Short task 1 –
Copy the part of the selected extract from the words "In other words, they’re" through the words "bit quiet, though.".
Short task 2 –
Continue the selected extract from where it stops.

Selected extract –

▽

In October 2016, a startup named Vue promised Kickstarter backers a pair of prescription eyeglasses that could double as wireless earbuds, a fitness tracker, and a smartwatch all at once, plus bone conduction speakers so nobody can eavesdrop on your music and calls. By 2018, $3 million later, the company hadn’t shipped a single pair.
But fast-forward another two years, and Vue is now ready to sell you on the idea again. The new $179-and-up Vue Lite glasses ditch some of the fancier features to focus on Bluetooth audio, with standard speakers instead of bone conduction, a microphone for calls and your phone’s voice assistant, touch controls, and an estimated 3.5 hours of music playback on a charge.
In other words, they’re a lot like the Bose Frames, though Bose also tried dabbling in augmented reality, and they may be lighter at 23 grams versus 45 grams. Do note Vue weighed its glasses without any lenses, though. Polarized sunglass lenses cost $80 extra, photochromic is a $100 premium, and you’re looking at over $450 for a pair with progressive lenses on board. Before you buy, note that both TechCrunch and Engadget found the audio a bit quiet, though.

△

Information provided –

▽

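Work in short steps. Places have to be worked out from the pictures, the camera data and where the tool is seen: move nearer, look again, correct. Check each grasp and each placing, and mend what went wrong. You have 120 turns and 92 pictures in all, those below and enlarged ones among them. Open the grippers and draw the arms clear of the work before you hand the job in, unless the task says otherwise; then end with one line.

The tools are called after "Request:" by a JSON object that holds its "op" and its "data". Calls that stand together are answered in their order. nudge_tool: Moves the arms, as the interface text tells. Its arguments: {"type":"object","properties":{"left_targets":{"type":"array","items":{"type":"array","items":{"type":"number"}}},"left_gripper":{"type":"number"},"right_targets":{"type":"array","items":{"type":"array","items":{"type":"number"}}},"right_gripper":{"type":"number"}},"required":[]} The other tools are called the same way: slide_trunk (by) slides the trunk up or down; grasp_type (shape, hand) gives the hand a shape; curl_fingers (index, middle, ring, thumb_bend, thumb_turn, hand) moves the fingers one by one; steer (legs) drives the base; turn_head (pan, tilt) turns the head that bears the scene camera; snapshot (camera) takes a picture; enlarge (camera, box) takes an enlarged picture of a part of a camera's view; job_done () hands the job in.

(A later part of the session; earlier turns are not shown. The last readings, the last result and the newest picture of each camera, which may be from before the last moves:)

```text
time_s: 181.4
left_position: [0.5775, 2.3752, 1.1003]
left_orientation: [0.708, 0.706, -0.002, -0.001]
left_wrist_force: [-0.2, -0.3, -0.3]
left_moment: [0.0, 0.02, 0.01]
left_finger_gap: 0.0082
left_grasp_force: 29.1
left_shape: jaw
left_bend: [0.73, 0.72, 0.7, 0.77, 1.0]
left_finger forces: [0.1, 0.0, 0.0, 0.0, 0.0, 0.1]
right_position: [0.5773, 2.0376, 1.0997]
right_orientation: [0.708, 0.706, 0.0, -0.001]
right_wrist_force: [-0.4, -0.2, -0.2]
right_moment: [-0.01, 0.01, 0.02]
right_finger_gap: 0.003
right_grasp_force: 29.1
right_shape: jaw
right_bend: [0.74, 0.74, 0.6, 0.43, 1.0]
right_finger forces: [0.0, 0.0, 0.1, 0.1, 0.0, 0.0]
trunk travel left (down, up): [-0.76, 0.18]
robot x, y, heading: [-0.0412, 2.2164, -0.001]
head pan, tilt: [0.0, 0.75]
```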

△
▽

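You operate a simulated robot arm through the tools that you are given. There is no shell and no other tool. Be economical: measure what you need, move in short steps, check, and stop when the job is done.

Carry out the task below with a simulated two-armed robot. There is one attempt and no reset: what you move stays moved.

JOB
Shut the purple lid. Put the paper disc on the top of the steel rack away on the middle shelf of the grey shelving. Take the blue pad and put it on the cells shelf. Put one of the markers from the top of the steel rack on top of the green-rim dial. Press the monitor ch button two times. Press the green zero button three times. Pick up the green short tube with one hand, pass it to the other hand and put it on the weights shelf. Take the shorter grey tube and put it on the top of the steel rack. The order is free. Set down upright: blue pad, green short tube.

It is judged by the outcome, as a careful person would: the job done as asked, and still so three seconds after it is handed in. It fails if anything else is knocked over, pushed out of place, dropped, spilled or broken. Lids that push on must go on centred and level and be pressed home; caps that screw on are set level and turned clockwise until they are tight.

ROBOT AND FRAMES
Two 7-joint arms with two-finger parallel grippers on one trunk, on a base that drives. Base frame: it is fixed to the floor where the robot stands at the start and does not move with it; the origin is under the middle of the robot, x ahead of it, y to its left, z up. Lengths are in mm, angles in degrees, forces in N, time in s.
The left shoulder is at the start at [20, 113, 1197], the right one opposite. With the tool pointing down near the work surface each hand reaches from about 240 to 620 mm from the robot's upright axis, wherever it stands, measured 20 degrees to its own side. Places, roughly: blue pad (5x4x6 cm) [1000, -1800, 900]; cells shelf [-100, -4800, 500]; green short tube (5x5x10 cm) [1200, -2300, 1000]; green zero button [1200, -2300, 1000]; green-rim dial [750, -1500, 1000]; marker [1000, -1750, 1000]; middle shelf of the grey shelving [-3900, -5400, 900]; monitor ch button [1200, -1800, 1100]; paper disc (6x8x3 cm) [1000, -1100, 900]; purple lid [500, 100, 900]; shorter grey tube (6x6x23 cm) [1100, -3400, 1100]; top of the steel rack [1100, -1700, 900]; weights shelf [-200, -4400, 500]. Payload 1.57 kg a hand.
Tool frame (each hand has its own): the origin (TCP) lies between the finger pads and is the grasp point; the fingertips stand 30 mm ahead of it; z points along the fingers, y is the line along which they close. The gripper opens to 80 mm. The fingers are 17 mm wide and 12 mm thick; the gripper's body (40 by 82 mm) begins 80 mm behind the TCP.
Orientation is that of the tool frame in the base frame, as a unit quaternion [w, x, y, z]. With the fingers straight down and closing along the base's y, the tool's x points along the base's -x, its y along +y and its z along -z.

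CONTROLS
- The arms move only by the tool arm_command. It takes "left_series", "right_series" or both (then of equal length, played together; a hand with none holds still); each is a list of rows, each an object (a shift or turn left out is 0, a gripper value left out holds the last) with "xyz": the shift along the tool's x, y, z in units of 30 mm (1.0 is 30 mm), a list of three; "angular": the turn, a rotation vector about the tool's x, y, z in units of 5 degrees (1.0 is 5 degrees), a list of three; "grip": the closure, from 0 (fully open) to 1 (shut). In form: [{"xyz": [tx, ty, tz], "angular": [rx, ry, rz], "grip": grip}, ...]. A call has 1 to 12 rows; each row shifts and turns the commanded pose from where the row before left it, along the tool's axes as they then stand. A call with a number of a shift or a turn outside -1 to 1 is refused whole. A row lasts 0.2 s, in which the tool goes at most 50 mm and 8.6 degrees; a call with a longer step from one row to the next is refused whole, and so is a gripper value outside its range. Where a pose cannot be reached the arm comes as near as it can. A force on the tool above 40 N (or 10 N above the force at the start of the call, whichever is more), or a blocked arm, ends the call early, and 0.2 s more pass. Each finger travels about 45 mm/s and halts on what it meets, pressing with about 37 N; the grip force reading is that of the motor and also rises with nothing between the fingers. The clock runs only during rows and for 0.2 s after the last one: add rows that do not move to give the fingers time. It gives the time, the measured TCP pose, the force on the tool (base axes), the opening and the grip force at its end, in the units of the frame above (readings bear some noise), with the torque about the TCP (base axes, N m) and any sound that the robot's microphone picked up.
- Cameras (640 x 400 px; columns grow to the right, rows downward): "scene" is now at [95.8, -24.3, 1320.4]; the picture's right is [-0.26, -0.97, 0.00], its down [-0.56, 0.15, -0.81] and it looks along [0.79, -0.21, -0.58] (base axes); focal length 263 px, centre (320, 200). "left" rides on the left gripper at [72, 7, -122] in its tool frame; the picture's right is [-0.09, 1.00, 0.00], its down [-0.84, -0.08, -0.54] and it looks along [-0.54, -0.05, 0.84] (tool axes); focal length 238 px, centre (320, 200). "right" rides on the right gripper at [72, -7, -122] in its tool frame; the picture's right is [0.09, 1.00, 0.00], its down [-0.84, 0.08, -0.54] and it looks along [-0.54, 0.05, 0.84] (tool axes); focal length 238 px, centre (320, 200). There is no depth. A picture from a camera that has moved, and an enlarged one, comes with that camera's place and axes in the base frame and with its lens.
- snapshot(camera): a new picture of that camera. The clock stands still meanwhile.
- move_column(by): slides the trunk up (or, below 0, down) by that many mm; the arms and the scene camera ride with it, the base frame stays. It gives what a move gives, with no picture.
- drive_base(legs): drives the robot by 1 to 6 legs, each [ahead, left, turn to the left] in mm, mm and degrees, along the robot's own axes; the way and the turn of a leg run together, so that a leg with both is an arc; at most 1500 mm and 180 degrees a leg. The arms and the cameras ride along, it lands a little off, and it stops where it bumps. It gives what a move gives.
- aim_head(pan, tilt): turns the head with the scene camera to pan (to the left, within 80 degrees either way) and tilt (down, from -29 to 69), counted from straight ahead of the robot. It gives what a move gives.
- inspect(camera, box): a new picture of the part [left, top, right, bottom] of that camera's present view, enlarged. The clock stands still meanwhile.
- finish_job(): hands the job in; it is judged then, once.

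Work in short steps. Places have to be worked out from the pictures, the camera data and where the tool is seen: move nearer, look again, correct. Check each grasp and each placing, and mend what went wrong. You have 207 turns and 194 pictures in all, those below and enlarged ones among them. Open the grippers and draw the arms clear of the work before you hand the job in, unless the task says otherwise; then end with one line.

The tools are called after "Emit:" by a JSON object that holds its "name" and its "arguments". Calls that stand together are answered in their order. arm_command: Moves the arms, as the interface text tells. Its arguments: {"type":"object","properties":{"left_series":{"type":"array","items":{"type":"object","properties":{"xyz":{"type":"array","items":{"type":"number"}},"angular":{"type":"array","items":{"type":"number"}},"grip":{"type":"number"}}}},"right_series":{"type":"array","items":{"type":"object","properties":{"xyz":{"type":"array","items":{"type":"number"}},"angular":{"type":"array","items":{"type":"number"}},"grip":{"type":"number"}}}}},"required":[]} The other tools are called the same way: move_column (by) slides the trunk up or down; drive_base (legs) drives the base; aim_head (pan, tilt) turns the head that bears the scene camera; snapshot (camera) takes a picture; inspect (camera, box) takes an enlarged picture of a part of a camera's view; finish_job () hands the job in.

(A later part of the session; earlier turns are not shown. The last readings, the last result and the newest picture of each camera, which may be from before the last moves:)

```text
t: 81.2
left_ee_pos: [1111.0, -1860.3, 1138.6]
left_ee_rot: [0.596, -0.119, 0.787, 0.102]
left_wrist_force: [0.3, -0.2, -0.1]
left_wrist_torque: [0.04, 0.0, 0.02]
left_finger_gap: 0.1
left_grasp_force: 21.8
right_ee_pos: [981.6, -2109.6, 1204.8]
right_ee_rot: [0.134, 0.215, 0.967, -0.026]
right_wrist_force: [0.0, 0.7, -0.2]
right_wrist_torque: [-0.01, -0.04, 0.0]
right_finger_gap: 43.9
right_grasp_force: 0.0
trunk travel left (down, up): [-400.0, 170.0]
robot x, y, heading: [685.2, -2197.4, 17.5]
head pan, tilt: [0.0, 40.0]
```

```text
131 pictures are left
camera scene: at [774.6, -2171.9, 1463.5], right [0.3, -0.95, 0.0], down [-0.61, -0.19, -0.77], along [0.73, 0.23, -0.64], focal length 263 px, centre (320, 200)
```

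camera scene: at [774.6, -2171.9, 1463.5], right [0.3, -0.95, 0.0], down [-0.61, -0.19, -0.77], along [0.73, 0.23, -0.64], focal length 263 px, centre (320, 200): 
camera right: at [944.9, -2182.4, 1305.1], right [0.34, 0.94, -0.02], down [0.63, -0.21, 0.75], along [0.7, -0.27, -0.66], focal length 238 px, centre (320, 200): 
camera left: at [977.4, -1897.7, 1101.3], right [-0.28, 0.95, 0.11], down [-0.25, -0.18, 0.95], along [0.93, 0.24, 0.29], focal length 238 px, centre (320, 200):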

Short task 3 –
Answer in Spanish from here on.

△

Final answer 1 –
In other words, they’re a lot like the Bose Frames, though Bose also tried dabbling in augmented reality, and they may be lighter at 23 grams versus 45 grams. Do note Vue weighed its glasses without any lenses, though. Polarized sunglass lenses cost $80 extra, photochromic is a $100 premium, and you’re looking at over $450 for a pair with progressive lenses on board. Before you buy, note that both TechCrunch and Engadget found the audio a bit quiet, though.

Final answer 2 –
Vue doesn’t seem to be trying to sell us on a new set of glasses before shipping the old ones, by the way: co-founder Jason Gui tells The Verge that Vue has now shipped the original glasses to every Kickstarter backer it could reach, minus around 5 percent who are still trying to figure out when it’s safe to get their prescription checked during the COVID-19 pandemic. The new glasses aren’t relying on a Kickstarter, and they should ship by the end of September according to the company’s website.
I have to admit it’s kind of impressive Vue has managed to stick around. So many other smart glass companies wound up ditching their glasses (Intel), pivoting (Magic Leap, seemingly Avegant), getting acqui-hired by a bigger firm (North), or shutting down (Daqri, Meta).
Correction: We originally wrote that the rival Bose Frames had been discontinued (though still available). But it was Bose’s AR project for the smart glasses that was discontinued, not the Frames themselves.